Every line from the one that holds "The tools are" through the final line should be returned exactly. Omit the pictures. Format the lines as a JSON array of strings and drop empty lines.

══ SUPPLIED MATERIAL

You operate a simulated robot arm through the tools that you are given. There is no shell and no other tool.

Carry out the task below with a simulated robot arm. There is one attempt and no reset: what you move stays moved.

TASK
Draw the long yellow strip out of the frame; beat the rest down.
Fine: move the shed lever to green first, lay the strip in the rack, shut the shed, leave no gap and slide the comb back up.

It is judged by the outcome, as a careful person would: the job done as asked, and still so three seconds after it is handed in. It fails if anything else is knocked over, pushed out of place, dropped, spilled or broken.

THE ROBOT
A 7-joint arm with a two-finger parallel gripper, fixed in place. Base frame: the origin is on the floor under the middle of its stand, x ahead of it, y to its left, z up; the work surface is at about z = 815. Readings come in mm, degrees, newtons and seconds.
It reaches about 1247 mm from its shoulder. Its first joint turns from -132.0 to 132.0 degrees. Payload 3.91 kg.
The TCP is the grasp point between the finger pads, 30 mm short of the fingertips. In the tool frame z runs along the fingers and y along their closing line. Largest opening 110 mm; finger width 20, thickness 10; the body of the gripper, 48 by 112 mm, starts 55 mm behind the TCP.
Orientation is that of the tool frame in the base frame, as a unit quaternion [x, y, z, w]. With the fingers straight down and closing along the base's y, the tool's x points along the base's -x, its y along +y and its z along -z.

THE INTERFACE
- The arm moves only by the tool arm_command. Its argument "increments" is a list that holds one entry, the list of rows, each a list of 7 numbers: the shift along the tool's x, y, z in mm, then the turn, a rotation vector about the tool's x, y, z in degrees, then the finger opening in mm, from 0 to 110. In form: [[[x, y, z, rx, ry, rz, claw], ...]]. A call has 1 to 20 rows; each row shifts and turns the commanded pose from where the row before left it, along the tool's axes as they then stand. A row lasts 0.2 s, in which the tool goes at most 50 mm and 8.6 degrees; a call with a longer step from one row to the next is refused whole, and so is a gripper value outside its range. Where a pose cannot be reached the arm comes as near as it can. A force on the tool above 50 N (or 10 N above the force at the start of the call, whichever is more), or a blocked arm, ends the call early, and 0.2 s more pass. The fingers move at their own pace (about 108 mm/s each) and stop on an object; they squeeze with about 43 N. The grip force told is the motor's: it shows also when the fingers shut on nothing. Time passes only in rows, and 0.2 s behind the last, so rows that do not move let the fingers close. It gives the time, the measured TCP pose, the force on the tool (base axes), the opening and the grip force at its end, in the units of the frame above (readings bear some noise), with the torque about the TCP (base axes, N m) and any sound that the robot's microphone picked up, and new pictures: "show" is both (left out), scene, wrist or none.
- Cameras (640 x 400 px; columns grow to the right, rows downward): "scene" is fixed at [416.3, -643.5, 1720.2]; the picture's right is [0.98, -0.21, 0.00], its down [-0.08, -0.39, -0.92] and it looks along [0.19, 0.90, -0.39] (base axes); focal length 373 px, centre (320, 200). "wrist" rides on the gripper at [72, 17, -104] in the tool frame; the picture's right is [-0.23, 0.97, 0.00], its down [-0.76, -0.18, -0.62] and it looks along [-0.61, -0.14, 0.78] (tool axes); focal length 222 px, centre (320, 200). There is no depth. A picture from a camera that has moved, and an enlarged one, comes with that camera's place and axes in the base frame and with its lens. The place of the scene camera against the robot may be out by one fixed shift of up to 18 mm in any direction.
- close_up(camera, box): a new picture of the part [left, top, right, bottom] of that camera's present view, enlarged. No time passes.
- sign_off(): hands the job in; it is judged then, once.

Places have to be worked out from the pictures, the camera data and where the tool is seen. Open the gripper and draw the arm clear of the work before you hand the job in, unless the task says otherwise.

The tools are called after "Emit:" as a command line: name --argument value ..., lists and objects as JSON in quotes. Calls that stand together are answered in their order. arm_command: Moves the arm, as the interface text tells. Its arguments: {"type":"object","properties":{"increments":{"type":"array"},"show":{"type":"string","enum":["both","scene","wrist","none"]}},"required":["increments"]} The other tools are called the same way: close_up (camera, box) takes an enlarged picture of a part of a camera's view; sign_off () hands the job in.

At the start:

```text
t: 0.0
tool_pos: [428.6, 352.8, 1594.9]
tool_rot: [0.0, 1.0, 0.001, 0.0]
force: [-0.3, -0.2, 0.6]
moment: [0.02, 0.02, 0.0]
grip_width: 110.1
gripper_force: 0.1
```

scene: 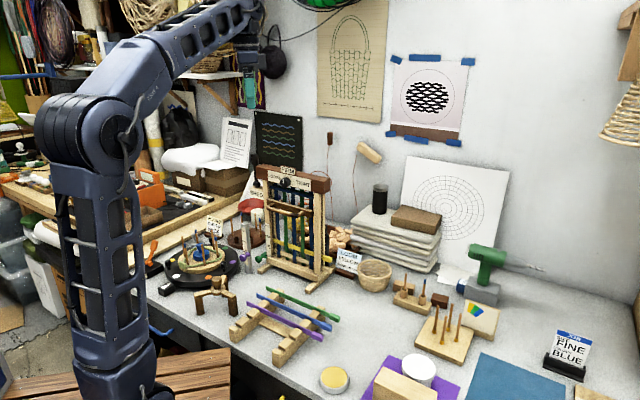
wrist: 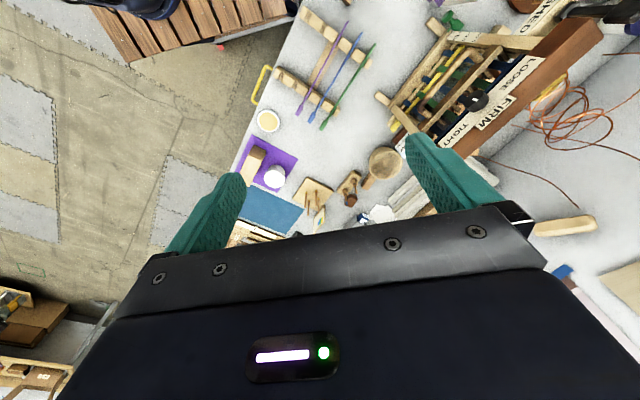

════

◆ TASK ANSWER:
[
  "The tools are called after \"Emit:\" as a command line: name --argument value ..., lists and objects as JSON in quotes. Calls that stand together are answered in their order. arm_command: Moves the arm, as the interface text tells. Its arguments: {\"type\":\"object\",\"properties\":{\"increments\":{\"type\":\"array\"},\"show\":{\"type\":\"string\",\"enum\":[\"both\",\"scene\",\"wrist\",\"none\"]}},\"required\":[\"increments\"]} The other tools are called the same way: close_up (camera, box) takes an enlarged picture of a part of a camera's view; sign_off () hands the job in.",
  "At the start:",
  "```text",
  "t: 0.0",
  "tool_pos: [428.6, 352.8, 1594.9]",
  "tool_rot: [0.0, 1.0, 0.001, 0.0]",
  "force: [-0.3, -0.2, 0.6]",
  "moment: [0.02, 0.02, 0.0]",
  "grip_width: 110.1",
  "gripper_force: 0.1",
  "```",
  "scene: ",
  "wrist: "
]